In New York, the since-renamed Freedom Tower—that impossible sliver of geometry against the sky, rising from the ground zero hole of 2001 and visible from so many distant odd corners of the city—reminds this community everyday of our resilience. We should be proud of it, as Boston should of surviving and uniting and supporting victims. But in the business of Americans remembering terrorism, there's a fine line between honoring and fetishizing.

At a panel discussion after the screening, Berg and Wahlberg (who hails from Boston) talked about how careful they were to personally assure Bostonians that they weren't going to dishonor Boston or exploit the victims. But they don't seem to have considered the politics of their choice of subject.
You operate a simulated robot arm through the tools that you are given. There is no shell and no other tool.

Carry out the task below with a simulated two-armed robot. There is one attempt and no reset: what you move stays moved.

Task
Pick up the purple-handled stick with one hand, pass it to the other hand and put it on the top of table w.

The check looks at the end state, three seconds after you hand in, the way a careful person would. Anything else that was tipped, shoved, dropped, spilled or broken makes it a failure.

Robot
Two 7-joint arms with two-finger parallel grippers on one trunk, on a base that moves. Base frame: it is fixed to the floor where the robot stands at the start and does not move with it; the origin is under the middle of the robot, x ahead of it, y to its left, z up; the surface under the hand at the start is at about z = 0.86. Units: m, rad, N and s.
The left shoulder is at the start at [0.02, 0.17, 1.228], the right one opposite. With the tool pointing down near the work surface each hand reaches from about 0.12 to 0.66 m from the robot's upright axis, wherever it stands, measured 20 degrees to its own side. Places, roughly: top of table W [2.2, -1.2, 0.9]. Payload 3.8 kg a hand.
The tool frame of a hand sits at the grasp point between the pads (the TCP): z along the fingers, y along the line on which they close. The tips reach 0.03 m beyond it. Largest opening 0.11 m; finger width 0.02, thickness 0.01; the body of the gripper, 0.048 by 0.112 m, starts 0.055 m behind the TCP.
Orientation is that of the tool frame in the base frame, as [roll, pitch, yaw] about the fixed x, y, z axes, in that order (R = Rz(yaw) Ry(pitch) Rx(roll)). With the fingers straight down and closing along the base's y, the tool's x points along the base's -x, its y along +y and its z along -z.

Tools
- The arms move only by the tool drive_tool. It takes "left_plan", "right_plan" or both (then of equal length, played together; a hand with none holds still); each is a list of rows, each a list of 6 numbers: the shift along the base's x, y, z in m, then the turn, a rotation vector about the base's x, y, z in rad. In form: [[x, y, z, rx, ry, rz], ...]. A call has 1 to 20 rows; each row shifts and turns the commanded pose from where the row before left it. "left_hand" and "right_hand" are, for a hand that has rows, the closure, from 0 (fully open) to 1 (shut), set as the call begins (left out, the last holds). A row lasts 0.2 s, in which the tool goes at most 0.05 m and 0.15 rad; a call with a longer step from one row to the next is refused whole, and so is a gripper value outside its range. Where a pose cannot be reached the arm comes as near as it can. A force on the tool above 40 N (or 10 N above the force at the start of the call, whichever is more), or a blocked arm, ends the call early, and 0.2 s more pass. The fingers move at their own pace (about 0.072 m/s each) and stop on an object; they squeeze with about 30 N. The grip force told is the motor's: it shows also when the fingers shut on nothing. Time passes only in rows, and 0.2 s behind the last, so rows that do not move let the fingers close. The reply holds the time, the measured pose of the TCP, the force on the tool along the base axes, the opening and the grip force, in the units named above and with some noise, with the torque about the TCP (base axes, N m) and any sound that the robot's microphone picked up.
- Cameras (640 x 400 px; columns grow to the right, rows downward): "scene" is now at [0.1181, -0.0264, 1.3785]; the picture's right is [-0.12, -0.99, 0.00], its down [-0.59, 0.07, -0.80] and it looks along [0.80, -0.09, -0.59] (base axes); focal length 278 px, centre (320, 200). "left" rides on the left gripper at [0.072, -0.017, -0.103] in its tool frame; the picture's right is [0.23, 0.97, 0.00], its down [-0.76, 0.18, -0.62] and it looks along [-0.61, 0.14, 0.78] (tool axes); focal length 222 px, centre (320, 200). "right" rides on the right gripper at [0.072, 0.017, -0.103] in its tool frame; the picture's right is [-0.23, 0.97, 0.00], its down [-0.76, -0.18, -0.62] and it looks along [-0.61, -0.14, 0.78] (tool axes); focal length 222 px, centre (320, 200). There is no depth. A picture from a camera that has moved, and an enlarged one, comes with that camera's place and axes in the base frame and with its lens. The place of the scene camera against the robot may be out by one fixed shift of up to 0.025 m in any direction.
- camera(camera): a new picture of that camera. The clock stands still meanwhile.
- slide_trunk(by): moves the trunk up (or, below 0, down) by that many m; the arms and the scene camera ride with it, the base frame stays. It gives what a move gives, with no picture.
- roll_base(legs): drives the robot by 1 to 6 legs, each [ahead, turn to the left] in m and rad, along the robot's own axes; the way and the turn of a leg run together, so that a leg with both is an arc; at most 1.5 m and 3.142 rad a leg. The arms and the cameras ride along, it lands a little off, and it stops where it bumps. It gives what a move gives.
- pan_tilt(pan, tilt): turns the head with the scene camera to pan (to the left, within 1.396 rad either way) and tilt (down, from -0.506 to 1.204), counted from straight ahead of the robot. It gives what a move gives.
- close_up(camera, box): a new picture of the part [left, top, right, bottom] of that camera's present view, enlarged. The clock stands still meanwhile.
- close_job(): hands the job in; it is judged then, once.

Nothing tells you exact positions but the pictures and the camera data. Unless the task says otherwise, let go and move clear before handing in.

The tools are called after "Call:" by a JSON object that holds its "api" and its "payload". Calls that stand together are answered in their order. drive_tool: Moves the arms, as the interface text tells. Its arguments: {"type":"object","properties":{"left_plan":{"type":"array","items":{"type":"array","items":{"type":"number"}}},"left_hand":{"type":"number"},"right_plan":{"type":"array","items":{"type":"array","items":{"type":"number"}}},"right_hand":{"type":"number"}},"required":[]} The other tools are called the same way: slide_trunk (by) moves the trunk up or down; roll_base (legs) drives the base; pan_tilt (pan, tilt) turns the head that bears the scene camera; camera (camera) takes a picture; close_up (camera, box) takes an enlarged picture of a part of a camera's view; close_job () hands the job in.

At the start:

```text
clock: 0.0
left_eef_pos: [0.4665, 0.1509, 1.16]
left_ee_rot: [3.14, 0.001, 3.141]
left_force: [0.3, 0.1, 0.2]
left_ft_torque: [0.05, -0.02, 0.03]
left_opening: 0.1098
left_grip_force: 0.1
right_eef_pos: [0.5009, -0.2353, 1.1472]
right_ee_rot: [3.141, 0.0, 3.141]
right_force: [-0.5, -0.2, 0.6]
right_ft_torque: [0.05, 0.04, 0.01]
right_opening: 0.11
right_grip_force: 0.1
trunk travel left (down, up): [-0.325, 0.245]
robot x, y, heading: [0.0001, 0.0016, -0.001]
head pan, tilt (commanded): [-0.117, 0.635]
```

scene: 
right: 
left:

I asked Berg whether the stories of the many heroic survivors and communities victimized by all the non-ideological, gun-toting mass murderers are ripe for film adaptation. He said he had done some work in Sandy Hook for television, but did not see it as compelling movie fodder. Maybe so. And yet, surely there were heroes in the Sandy Hook massacre—and in Aurora and Charleston, to name but a few—men and women who died or survived heroically, and whose communities rallied and came together behind them.

Top Hollywood directors and actors have many choices about what stories to put money and talent behind. Movies about jihadi violence against Americans on American soil reaffirm a prevailing anxiety, and thus can become box-office gold. Maybe that's all that matters. But the choice of story is also a political act. Patriots Day tries to be about heroism in a multi-cultural community. But as a choice of commercial movie subject, it encourages the terror and xenophobia shared by so many Americans who think—without any factual basis—they'd be so much safer if their country was just a few shades whiter.

This article has been updated to clarify how a security guard was killed after the Boston Marathon attack.